@douglevin Super frustrating all around.
Clowns at Best Buy exploiting someone is shitty. I have a similar story with a friend who was sold a new computer they didn't need. I'm not sure if it's incompetence, or they don't care. Either way, I don't shop there.
Computer Security is hard for those of us in that world. Impossible for someone who doesn't know this stuff.
I'm not a Google fan, but I feel like the best answer for a bunch of people is a Chromebook. Get set up with Google (and 2FA), a Chromebook, Google Drive for your docs... Cheap, reliable, relatively safe. Or an iPad. These days, how many people actually need a general purpose PC?
Maybe also those of us in IT need to be better at a one pager guide for our loved ones...
- If someone contacts you saying you've been hacked. That you've spent money on something you don't recognize. Etc. STOP. These are often scams.
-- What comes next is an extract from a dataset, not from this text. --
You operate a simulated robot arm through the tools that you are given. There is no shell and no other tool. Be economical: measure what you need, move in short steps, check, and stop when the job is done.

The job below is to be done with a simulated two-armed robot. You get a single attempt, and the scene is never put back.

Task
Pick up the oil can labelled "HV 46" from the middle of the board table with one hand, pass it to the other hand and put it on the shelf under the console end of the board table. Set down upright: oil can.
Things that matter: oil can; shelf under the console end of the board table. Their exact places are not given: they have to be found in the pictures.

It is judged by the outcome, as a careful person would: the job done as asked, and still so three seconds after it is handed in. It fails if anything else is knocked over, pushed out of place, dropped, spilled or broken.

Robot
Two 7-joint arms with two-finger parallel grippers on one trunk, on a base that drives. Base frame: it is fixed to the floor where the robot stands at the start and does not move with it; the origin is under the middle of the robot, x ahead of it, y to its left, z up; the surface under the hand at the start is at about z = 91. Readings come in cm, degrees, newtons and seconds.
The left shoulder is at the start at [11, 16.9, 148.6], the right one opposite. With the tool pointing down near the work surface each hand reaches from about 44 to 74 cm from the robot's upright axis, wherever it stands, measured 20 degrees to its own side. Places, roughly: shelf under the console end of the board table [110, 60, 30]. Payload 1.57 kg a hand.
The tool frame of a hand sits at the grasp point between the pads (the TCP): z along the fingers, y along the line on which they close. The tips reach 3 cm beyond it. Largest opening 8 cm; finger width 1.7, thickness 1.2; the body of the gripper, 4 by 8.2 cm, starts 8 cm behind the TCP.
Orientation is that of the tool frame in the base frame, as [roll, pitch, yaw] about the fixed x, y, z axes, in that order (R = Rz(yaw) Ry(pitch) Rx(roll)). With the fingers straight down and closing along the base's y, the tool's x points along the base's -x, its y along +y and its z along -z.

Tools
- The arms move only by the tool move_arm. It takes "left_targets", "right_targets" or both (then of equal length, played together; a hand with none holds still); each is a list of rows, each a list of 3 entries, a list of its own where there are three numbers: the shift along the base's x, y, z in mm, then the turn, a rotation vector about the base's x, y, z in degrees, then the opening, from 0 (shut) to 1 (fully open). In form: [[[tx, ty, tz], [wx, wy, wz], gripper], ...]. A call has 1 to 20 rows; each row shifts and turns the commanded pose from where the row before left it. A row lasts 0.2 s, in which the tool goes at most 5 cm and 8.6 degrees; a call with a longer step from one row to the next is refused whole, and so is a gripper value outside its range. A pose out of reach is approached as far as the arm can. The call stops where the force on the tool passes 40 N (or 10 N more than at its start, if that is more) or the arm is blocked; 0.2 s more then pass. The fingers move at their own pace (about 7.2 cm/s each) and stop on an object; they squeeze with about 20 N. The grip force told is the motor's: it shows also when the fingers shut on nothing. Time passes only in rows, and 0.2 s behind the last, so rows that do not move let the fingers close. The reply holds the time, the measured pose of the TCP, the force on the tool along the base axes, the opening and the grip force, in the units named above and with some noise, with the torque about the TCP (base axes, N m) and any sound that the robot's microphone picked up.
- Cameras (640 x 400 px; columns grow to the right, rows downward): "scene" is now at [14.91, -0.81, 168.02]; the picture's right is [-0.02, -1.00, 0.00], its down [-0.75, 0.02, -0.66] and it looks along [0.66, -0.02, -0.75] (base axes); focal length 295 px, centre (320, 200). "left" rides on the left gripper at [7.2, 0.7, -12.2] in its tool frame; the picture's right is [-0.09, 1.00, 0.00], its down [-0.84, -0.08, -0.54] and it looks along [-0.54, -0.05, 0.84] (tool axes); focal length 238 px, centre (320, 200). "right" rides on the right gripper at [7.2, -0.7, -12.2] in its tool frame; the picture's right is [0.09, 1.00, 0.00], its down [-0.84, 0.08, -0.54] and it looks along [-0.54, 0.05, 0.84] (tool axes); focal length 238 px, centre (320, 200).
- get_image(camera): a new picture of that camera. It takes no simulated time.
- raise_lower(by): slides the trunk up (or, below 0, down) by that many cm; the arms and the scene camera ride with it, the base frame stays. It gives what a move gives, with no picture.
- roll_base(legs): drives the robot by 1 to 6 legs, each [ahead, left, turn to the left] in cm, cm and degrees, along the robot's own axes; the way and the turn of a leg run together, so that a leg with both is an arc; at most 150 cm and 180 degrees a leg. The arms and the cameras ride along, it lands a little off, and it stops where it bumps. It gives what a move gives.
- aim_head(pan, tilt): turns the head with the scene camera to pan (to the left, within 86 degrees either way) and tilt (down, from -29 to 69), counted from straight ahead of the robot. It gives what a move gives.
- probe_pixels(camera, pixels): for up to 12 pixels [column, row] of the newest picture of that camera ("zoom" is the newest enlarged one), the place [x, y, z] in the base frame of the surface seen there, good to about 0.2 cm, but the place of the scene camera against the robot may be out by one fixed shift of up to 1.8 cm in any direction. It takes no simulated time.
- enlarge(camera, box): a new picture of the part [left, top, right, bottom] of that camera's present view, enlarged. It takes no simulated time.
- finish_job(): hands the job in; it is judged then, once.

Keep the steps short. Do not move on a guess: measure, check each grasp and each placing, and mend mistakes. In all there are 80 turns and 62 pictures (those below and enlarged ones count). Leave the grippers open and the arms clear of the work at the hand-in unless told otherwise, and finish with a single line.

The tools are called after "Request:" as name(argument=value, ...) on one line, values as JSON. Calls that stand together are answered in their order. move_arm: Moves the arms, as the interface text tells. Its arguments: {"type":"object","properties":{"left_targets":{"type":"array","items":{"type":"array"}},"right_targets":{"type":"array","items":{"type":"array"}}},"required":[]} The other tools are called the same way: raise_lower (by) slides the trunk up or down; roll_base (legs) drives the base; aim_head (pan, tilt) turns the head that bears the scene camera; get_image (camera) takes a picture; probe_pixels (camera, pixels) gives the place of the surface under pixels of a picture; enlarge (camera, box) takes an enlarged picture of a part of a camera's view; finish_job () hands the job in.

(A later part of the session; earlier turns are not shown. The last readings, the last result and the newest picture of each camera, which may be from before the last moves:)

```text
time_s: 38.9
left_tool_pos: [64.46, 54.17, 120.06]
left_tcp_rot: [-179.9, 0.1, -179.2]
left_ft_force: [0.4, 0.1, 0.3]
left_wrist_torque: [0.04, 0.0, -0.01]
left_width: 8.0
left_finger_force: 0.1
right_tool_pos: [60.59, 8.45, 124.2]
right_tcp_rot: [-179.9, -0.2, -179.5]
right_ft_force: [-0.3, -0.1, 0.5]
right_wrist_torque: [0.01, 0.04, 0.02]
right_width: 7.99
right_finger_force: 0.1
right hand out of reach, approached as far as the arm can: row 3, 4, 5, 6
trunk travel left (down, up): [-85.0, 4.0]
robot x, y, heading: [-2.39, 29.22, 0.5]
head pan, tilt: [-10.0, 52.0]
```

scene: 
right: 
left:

- If you are browsing the web and see a popup saying you are hacked. Chuckle to yourself and move on. You aren't.
- Google/Microsoft/Apple will never contact you asking for your password or 2FA code. Never give these to anyone.
- Some day, you'll receive a call from someone claiming your machine is hacked and offering to help. This is a scam.
- For sensitive websites, always login from your bookmarks. Never an email link.
- Don't reuse passwords and write them down on this piece of paper or PW manager.
- ...
I think too often we help get someone up and running with a computer without useful basic training / reference.